An efficient high-quality cutting method for thick SiCf/SiC ceramic matrix composites using UV laser multiline layered scanning with focus increment optimization

Abstract

Laser-layered scanning techniques have achieved considerable success in cutting and drilling applications. However, their effectiveness in processing SiC_f/SiC ceramic matrix composites—critical materials for next-generation aerospace thermal components—remains less than optimal. This study addresses the challenge of enhancing the quality and efficiency of cutting thick samples by being the first to highlight the crucial influence of focus increment adjustments in the laser-layered scanning process.
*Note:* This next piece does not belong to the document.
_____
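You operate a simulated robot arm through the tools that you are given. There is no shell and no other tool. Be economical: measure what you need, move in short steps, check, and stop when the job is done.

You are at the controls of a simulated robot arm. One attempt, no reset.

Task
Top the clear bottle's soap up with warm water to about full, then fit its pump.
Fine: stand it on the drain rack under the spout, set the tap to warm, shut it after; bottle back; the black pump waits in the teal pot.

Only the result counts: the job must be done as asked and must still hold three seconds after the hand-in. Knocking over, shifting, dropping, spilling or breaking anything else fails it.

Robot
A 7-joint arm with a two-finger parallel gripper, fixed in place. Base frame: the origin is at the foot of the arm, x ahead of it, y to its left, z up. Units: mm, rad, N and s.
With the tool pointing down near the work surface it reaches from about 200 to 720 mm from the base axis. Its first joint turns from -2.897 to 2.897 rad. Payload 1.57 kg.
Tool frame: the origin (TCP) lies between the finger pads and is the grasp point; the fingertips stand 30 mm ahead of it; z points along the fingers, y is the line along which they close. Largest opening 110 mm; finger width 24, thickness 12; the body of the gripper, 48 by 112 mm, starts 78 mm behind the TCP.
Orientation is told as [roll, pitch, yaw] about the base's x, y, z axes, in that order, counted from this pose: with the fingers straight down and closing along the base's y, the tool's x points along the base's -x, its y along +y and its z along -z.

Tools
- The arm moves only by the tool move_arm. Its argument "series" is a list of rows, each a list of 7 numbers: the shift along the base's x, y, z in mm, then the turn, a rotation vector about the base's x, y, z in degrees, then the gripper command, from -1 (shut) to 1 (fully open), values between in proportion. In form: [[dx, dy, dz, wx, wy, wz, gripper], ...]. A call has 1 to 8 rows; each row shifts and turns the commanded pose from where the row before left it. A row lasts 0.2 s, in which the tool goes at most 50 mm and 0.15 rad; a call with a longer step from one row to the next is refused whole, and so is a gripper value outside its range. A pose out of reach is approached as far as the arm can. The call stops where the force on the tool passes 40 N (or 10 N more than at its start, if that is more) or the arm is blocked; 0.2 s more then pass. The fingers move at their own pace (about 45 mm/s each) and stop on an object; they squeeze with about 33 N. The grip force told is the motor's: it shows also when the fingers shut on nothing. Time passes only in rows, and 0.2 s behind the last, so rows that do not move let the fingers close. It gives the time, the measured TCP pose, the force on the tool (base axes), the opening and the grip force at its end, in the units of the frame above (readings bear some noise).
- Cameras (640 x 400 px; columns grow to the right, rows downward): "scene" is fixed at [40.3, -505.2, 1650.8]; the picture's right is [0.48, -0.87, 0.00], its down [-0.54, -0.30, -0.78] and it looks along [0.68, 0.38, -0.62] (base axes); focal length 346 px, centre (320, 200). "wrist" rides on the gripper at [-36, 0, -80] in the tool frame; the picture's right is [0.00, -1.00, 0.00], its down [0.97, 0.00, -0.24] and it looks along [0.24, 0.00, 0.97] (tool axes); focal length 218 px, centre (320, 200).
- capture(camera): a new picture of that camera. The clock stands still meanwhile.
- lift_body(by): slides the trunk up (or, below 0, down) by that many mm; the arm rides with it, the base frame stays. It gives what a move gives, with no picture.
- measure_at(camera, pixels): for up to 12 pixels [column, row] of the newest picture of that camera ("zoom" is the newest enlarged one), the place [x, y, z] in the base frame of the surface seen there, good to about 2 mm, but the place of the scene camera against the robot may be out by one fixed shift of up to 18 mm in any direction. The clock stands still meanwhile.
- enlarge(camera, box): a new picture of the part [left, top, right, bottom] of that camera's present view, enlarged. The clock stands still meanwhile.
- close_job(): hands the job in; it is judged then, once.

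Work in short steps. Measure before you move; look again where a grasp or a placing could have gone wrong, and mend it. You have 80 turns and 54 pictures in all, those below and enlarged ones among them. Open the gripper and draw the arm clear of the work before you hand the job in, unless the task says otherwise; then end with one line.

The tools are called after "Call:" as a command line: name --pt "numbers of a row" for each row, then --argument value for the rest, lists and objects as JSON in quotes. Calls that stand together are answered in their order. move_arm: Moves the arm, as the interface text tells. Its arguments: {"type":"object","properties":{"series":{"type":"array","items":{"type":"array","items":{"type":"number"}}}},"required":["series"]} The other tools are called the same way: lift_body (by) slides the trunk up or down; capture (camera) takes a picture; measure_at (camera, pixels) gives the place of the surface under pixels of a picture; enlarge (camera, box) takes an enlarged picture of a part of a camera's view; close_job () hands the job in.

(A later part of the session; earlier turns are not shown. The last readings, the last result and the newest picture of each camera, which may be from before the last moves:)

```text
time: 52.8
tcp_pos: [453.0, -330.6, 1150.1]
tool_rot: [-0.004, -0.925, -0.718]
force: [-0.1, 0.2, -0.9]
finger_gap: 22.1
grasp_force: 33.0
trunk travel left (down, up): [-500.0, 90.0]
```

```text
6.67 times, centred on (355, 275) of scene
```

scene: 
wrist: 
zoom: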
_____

Specifically, it examines the relationship between the predetermined laser focus drop per layer and the actual ablation depth achieved. Systematic analysis explores the impact of focus increment adjustments on both the macroscopic structural alterations during cutting and the microstructural characteristics of the cut surfaces. The findings demonstrate that the UV nanosecond laser multi-line layered scanning technique is particularly effective for processing thick SiC_f/SiC samples, achieving a surface area of 5 × 5 mm² (Sa 366.92 nm) in just 117.58 s. By optimising the focus increment, a high and stable material removal rate is maintained throughout the process, reducing surface oxidation, minimising the formation of a recast layer, and reducing fibre interface debonding. Additionally, the study reveals the mechanism behind the formation of surface taper and presents a method to achieve a taper-free surface by adjusting the laser incidence angle. These findings provide valuable insights for the rapid and high-quality machining of matrix composites, offering significant improvements over existing methods.